— start SOURCE —

I agree with Mr Moraes’ submission that in those circumstances, the proper outcome is that this Claim be summarily dismissed. Both parties, by counsel, assured the court that they wish to commit time and effort in the short term to resolving their differences without litigation if they can, through mediation or some other process of negotiated dispute resolution, and only to litigate if that short term effort does not prove successful. I consider it appropriate to take the parties at their word and leave them to liaise and cooperate, through their solicitors, with a view to finding a solution away from court. If a settlement is not achieved, then appropriate proceedings under CPR Part 7 can in due course be brought, but any such proceedings should not be in this court.

14.

The remainder of this judgment explains my conclusion that the claimant’s case on the meaning of Defaulting Shareholder is not arguable, before explaining briefly that last observation about the venue for any future litigation.

15.

Article 2.1 of the Articles provides that Compulsory Transfer Event, Defaulting Shareholder, and Non-Defaulting Shareholder have the meanings given to those terms in Articles 14.1, 14.2 and 14.3, respectively.

16.

Article 14.1 provides that a Compulsory Transfer Event “shall be deemed to have occurred in relation to a Shareholder if that Shareholder:

14.1.1

commits a material or persistent breach of any shareholders’ agreement relating to the Company to which it is a party and fails to remedy such breach (if capable of remedy) within 14 Business Days of being given notice by the other Shareholder to do so;

14.1.2

goes into liquidation whether compulsory or voluntary …, has an administrator appointed or if a receiver, administrative receiver or manager is appointed over all or a material part of its assets or undertaking;

14.1.3

ceases to carry on business or is or becomes insolvent or is or is deemed to be unable to pay its debts as they fall due within the meaning of section 123 of the Insolvency Act 1986;

14.1.4

enters into any composition or arrangement with its creditors or a moratorium is declared in respect of its indebtedness or any creditor action;

14.1.5

is affected in any way in any jurisdiction other than England and Wales by anything equivalent to any of the things referred to in Articles 14.1.2 to 14.1.4; or

14.1.6

undergoes a change of control (as control is defined in section 1124 of the Corporation Tax Act 2010) … .

— end SOURCE —
— start SOURCE MATERIAL —

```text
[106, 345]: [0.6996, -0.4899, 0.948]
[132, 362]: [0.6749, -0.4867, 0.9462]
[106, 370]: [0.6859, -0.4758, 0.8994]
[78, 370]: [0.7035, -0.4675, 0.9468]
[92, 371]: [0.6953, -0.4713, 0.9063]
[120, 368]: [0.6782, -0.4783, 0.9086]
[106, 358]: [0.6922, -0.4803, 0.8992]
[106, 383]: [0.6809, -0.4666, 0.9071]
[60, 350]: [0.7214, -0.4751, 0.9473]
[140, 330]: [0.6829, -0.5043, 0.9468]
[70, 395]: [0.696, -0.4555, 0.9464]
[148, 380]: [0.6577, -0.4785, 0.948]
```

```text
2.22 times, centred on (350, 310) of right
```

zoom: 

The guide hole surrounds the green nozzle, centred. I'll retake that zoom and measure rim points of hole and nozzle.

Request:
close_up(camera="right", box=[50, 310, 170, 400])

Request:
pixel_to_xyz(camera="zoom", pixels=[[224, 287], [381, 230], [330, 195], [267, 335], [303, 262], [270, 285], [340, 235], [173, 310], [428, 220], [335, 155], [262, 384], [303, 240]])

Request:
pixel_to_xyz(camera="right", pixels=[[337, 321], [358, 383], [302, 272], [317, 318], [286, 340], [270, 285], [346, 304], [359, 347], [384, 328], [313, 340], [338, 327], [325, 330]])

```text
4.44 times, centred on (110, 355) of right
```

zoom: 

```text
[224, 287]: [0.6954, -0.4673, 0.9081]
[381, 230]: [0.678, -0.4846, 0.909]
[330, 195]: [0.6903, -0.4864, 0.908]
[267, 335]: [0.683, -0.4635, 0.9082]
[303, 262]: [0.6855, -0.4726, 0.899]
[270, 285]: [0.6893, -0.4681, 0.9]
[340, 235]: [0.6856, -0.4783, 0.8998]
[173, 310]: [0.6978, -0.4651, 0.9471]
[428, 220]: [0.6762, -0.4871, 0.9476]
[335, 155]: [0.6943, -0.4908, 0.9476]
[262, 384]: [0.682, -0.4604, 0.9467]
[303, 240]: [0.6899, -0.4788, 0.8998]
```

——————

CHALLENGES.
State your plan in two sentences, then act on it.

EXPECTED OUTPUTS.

— end SOURCE MATERIAL —

CHALLENGES.
A: Take the source and repeat only what runs from "ceases to carry" through "Act 2010) … .".
B: Take up the source again after its last words.

EXPECTED OUTPUTS.
A:
ceases to carry on business or is or becomes insolvent or is or is deemed to be unable to pay its debts as they fall due within the meaning of section 123 of the Insolvency Act 1986;

14.1.4

enters into any composition or arrangement with its creditors or a moratorium is declared in respect of its indebtedness or any creditor action;

14.1.5

is affected in any way in any jurisdiction other than England and Wales by anything equivalent to any of the things referred to in Articles 14.1.2 to 14.1.4; or

14.1.6

undergoes a change of control (as control is defined in section 1124 of the Corporation Tax Act 2010) … .

B:
17.

Article 14.2 provides that, “If a Compulsory Transfer Event occurs in relation to a Shareholder, then that Shareholder shall be deemed to be a Defaulting Shareholder.

18.

Article 14.3 provides that, “A Shareholder which is not a Defaulting Shareholder (the Non-Defaulting Shareholder) may, at any time, serve written notice (a Default Transfer Notice) on the Defaulting Shareholder and the Company identifying the Compulsory Transfer Event. Upon service of such Default Transfer Notice, the Defaulting Shareholder shall be deemed to have given the Non-Defaulting Shareholder irrevocable notice offering to transfer all of the Shares held by it (Sale Shares) to the Non-Defaulting Shareholder in accordance with Article 14.5.

19.

Article 14.4 provides that if a Compulsory Transfer Event occurs, the Defaulting Shareholder is deemed to have served notice to remove any director of the Company appointed by it. Article 14.5 entitles a Non-Defaulting Shareholder who has served a Default Transfer Notice to require the Defaulting Shareholder to sell it all of the Sale Shares and, if the Non-Defaulting Shareholder does so require, provides for the joint appointment of an independent expert to determine the fair value of the Sale Shares, fixing the price for the forced sale, which Article 14.6 requires to be completed within 20 days of the expert’s determination.

20.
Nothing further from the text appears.